The Reserve Bank of India's chief Duvvuri Subbarao pushed ahead with a rate hike at the October monetary policy meeting, overruling a majority of external members of advisory panel who had argued for a pause, minutes released on Thursday showed.
Five of the seven external members of the technical panel on monetary policy, which is advisory in nature and has no voting powers, suggested the repo rate be kept unchanged at 8.25 percent, while one member had called for a 25 basis points increase.
One member was not present at the meeting and didn't present her views. The minutes did not release the views of the governor and his deputies. Subbarao, however, went against the recommendations and hiked the repo rate by 25 basis points, but signaled a hold in the December policy.
The increase, which was the 13th in a tightening cycle that began in early 2010, was possibly also the final one, on expectations that persistently high inflation will finally begin to ease starting in December.

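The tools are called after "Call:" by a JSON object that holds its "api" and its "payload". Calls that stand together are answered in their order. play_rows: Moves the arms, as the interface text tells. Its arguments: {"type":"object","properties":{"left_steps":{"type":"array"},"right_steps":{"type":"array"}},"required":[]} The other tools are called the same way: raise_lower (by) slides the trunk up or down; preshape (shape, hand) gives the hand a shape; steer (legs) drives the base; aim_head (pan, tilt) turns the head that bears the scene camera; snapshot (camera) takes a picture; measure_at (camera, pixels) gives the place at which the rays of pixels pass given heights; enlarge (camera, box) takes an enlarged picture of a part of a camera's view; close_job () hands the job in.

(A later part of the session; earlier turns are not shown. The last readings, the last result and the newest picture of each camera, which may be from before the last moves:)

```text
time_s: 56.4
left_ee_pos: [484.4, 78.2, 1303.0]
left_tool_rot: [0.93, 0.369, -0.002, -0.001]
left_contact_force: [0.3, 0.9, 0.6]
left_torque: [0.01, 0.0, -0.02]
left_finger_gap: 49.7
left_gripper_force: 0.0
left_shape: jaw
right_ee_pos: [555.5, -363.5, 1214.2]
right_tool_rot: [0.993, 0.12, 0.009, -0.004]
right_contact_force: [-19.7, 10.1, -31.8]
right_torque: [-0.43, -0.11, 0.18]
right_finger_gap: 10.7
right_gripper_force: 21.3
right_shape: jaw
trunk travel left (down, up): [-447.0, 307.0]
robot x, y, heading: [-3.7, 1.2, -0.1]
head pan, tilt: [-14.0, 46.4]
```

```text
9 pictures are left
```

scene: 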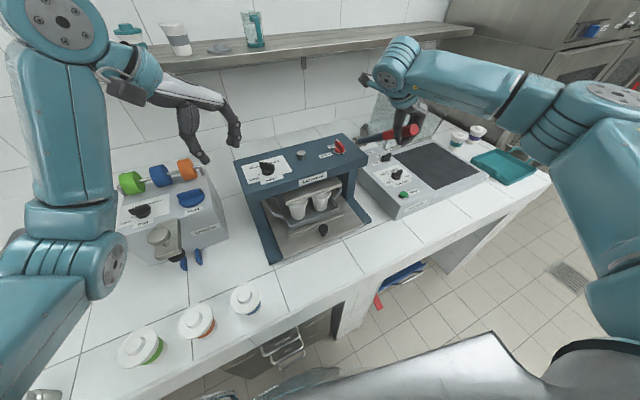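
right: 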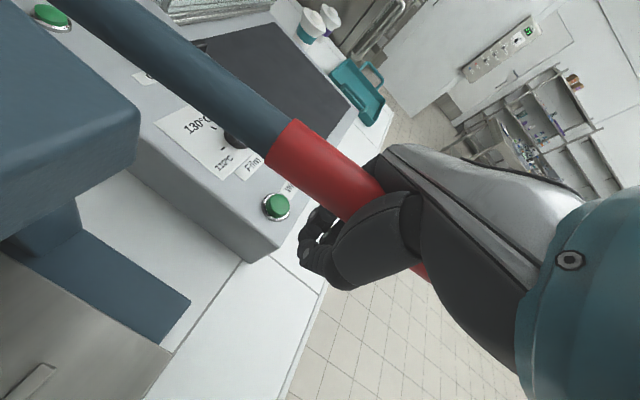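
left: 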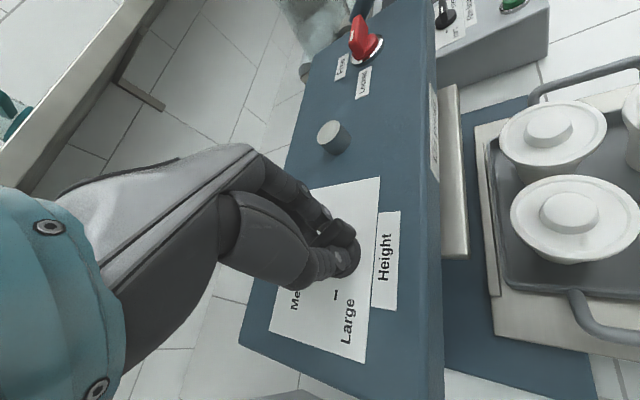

I think the central bank was just worried about the high inflationary pressures and they didn't want to be seen as having lost their guard, said Rupa Rege Nitsure, chief economist at Bank of Baroda. However, they have hiked rates two times and banks have not transmitted, so they have clearly exhausted the space to hike further. Demand for credit has also dried up, she added.
The RBI's technical advisory panel on monetary policy has twelve members - the Governor, the four deputy governors, and seven external experts.
The RBI released minutes of the technical advisory committee on monetary policy that was held on Oct. 19. The central bank takes into account the advice of the committee but the final decision lies with the RBI chief.
The RBI releases the minutes of the meeting of the technical committee about a month after the quarterly policy statement. The minutes do not specify the policy stance adopted by individual members and often does not indicate the views of all members of the panel.
The minutes showed that one external member suggested a 25 bps hike in the statutory liquidity ratio (SLR) to curtail bank borrowing from the RBI's liquidity window. Another member recommended allowing some nominal exchange rate appreciation to reduce cost pressures on economy, the minutes showed.
Some members also raised concerns over the high fiscal deficit and the risk of slippage in current fiscal year. The government's target for fiscal deficit stands at 4.6 percent currently, but most private economists expect it to rise to as much as 5.6 percent. All members observed that inflation was a major concern and would not ease immediately, it showed.
Those who argued against the rate hike said inflation was driven by external and supply side factors and thus rate hikes were hurting investment and growth, without curbing inflation.
In view of slowing global economy, it was expected that the global commodity prices may soften gradually, which should help moderate inflation, going forward, the minutes said, as a reason for some members to oppose the rate hike.
Latest data released earlier this week showed India's wholesale prices rose more than expected in October as the cost of food and fuel increased, raising doubts about the central bank's outlook that price pressures will abate by the end of the year.